Collected material:

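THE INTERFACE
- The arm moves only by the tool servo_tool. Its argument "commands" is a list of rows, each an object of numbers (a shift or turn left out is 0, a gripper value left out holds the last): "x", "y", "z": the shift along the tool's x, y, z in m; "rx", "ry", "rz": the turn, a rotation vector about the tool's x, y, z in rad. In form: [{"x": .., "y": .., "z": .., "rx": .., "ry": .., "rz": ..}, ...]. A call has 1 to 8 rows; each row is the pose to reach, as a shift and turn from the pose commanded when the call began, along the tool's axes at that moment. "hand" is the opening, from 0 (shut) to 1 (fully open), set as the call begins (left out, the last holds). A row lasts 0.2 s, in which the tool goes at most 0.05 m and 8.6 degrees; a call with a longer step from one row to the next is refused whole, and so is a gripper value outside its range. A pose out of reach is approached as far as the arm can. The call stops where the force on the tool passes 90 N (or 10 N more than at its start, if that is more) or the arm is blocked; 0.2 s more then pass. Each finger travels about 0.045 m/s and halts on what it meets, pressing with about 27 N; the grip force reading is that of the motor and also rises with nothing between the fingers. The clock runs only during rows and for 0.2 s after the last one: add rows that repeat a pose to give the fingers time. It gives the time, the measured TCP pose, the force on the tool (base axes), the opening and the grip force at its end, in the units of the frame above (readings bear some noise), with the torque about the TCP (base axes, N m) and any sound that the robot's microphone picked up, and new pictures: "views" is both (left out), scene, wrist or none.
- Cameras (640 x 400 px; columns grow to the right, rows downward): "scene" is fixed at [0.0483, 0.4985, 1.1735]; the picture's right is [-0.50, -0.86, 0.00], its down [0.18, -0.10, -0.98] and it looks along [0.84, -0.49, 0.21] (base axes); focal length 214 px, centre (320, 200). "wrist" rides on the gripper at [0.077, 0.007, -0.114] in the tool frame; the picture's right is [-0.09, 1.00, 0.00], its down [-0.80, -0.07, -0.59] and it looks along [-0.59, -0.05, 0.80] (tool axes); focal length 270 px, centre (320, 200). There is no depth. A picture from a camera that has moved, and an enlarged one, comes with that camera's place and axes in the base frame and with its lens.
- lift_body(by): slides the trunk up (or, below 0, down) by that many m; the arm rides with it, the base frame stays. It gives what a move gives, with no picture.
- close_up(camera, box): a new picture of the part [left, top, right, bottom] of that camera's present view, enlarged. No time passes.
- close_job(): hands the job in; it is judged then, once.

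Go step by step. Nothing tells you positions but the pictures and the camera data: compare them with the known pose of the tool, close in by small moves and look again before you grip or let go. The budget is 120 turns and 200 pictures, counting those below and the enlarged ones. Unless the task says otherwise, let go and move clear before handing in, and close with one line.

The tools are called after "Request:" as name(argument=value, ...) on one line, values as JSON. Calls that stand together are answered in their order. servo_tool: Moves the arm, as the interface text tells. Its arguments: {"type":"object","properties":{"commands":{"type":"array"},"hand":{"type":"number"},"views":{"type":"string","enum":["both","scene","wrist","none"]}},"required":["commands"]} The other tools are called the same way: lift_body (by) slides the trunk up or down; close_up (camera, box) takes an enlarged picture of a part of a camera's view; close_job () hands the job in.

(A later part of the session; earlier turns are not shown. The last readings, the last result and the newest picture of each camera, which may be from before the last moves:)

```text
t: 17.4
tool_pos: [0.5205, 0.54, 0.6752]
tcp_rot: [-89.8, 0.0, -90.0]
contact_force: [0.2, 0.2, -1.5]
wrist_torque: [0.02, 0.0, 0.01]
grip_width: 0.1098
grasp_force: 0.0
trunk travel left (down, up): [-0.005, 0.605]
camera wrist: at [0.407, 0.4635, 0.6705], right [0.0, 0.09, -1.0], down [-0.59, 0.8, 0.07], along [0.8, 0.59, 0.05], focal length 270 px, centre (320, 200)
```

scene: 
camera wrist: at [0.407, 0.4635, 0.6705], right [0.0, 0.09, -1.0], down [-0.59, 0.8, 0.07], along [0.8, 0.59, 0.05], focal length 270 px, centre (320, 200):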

Stated task: Repeat exactly, and only, the lines from the one containing "- close_up(camera, box): a" through the one containing "Go step by step.", both included. The answer is a Markdown table with a number under Nr and the line under Value; leave empty lines out.

Result:
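| Nr | Value |
|---|---|
| 1 | - close_up(camera, box): a new picture of the part [left, top, right, bottom] of that camera's present view, enlarged. No time passes. |
| 2 | - close_job(): hands the job in; it is judged then, once. |
| 3 | Go step by step. Nothing tells you positions but the pictures and the camera data: compare them with the known pose of the tool, close in by small moves and look again before you grip or let go. The budget is 120 turns and 200 pictures, counting those below and the enlarged ones. Unless the task says otherwise, let go and move clear before handing in, and close with one line. |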